LES QUESTIONS EN LITIGE
[5] A) Whirlpool et Léon repoussent-elles les présomptions que contiennent les garanties de durabilité et de qualité énoncées aux articles 37, 38 et 53 L.p.c. ainsi que 1726, 1729 et 1730 C.c.Q.?
B) SSQ est-elle en droit d’obtenir la réparation demandée?
LE CONTEXTE
[6] Le 22 mars 2009, les Assurés achètent chez Léon un lave-vaisselle de marque Whirlpool et paient 563,25 $ comprenant les taxes afférentes.
[7] La livraison s’effectue le 25 mars 2009 au logement des Assurés. Monsieur Daniel Lamontagne, père de madame Sarah Lamontagne installe et branche le lave-vaisselle à l’endroit approprié.
[8] Au mois de novembre 2009, les Assurés déménagent dans leur nouvelle résidence.
[9] Ils transportent eux-mêmes le lave-vaisselle et encore une fois monsieur Lamontagne l’installe et le branche à l’endroit déjà établi et encastré.
[10] Le 18 mars 2014, comme à l’habitude, les Assurés font fonctionner le lave-vaisselle durant la nuit.
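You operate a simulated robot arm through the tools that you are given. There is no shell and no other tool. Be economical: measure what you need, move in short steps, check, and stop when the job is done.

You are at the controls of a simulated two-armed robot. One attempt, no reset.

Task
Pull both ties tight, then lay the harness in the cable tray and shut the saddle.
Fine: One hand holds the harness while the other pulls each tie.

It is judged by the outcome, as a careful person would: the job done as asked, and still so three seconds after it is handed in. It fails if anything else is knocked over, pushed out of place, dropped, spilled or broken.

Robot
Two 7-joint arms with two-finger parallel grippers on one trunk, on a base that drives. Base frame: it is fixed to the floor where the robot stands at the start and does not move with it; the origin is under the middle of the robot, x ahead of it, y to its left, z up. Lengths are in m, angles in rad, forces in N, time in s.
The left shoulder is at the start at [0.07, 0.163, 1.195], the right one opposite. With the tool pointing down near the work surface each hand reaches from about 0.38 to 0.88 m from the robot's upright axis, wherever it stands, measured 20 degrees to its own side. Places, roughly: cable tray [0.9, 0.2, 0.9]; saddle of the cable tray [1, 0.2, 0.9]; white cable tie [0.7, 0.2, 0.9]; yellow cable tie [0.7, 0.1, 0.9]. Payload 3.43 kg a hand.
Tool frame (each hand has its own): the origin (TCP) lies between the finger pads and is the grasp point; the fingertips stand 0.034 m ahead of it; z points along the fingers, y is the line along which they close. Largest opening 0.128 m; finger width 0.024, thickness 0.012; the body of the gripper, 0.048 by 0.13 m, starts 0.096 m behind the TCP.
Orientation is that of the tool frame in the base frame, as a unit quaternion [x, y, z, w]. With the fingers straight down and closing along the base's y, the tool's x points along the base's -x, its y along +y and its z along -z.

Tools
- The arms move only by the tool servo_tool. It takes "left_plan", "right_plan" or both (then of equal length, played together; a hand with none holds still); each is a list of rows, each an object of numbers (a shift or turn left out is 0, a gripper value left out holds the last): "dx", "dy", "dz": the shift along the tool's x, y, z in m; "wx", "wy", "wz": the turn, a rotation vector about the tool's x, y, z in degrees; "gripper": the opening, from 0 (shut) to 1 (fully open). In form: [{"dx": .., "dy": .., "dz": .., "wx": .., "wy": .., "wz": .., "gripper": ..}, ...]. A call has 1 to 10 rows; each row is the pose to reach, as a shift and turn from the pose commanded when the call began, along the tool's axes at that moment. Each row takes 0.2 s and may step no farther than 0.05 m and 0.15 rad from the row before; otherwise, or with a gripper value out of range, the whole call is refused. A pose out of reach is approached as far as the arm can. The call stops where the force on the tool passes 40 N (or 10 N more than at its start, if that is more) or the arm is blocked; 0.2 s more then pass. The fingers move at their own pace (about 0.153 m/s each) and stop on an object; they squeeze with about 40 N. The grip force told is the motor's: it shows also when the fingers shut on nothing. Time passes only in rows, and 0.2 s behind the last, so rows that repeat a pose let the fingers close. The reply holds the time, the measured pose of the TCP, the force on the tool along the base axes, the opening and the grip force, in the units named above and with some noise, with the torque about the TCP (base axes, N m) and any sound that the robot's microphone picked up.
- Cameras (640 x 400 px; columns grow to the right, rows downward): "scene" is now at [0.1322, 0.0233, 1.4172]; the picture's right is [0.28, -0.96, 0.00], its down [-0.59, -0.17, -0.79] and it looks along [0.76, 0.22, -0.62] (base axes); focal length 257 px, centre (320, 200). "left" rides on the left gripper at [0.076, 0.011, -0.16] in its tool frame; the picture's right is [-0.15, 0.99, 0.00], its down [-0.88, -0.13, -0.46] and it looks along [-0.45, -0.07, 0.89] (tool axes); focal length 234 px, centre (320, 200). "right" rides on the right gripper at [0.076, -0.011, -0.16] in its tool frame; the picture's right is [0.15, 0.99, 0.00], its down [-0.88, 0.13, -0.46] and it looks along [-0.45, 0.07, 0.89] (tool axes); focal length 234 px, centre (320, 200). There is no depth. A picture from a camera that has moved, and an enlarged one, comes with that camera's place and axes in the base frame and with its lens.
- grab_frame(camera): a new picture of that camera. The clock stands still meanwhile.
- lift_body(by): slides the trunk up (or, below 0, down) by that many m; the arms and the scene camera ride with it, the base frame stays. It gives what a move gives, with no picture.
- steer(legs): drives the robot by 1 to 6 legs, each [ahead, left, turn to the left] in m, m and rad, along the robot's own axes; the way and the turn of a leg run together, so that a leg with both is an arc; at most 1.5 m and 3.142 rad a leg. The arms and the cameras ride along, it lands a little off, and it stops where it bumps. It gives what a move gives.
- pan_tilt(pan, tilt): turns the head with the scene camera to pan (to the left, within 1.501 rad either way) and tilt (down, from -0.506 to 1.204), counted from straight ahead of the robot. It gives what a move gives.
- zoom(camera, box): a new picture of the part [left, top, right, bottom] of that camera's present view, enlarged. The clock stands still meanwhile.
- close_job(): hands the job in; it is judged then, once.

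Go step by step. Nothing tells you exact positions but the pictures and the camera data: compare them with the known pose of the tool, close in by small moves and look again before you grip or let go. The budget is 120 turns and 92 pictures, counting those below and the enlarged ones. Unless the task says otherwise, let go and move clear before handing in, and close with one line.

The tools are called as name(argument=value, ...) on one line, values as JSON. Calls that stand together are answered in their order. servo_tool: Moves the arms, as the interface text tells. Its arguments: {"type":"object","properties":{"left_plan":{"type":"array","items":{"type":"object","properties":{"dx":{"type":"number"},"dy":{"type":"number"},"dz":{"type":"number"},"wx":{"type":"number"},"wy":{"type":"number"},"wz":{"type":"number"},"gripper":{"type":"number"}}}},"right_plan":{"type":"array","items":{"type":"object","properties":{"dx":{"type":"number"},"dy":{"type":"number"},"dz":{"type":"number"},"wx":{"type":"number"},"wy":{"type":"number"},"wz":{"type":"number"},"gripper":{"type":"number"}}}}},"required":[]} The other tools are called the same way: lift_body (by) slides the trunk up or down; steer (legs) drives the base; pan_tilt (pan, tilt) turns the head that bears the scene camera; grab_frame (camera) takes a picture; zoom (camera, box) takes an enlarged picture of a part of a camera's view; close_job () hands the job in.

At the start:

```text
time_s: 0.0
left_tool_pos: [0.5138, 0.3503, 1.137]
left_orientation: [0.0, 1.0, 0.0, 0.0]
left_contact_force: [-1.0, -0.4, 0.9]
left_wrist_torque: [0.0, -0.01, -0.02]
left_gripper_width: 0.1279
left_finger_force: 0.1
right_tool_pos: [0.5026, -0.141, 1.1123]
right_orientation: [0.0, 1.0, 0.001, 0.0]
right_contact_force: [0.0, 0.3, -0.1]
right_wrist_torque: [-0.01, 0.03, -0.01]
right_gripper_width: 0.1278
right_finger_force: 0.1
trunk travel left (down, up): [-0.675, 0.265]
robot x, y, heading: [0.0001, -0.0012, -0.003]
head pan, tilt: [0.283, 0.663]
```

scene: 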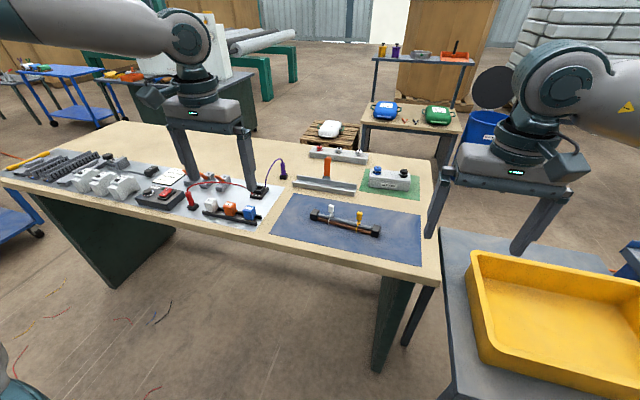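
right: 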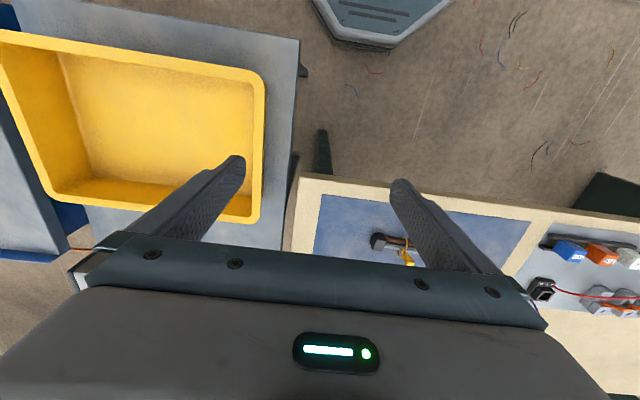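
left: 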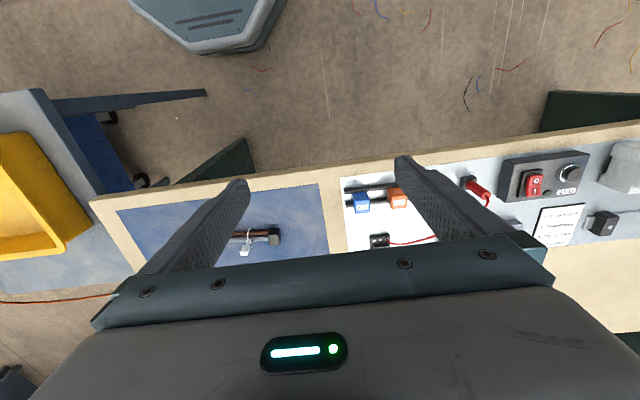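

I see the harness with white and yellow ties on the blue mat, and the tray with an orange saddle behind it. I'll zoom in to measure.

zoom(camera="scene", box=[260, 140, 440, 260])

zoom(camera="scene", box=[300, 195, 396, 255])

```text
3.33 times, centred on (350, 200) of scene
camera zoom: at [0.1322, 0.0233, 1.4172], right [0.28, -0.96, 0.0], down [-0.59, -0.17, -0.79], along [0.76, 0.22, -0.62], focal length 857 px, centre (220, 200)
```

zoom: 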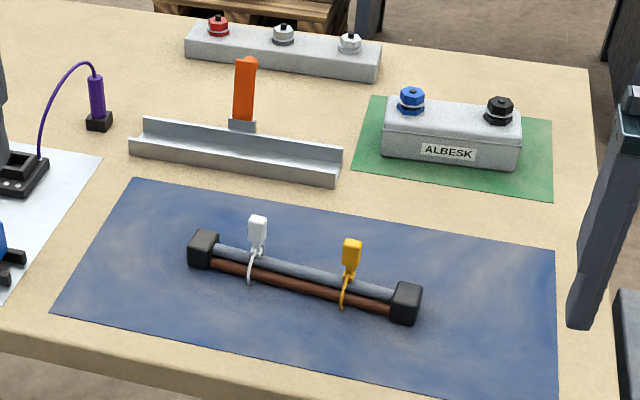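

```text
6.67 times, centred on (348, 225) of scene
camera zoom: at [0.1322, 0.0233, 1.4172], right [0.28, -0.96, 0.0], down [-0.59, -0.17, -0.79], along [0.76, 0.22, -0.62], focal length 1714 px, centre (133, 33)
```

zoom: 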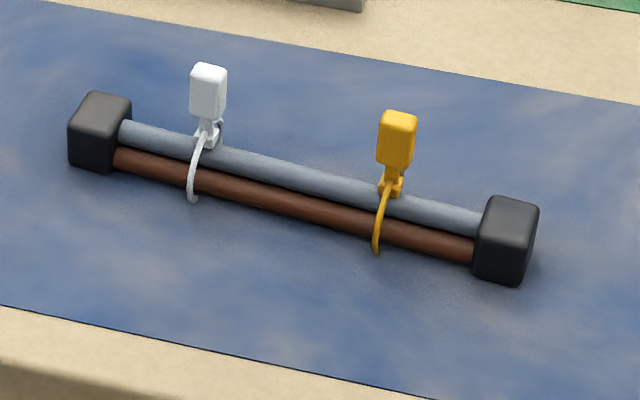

[11] Le lendemain matin, les Assurés constatent de l’eau sur la céramique vis-à-vis le lave-vaisselle. L’eau est en quantité importante puisqu’elle endommage le plancher et le plafond du sous-sol. Aussitôt, monsieur Soucy ferme la valve d’entrée d’eau du lave-vaisselle.
[12] Les Assurés font appel à un plombier et à leur assureur SSQ.
[13] Monsieur Stéphane Vallerand, plombier d’expérience auprès de la compagnie Boucher et Lortie, se présente sur les lieux le 19 mars 2014. Il observe un peu d’eau et de l’humidité sur le plancher de céramique devant le lave-vaisselle.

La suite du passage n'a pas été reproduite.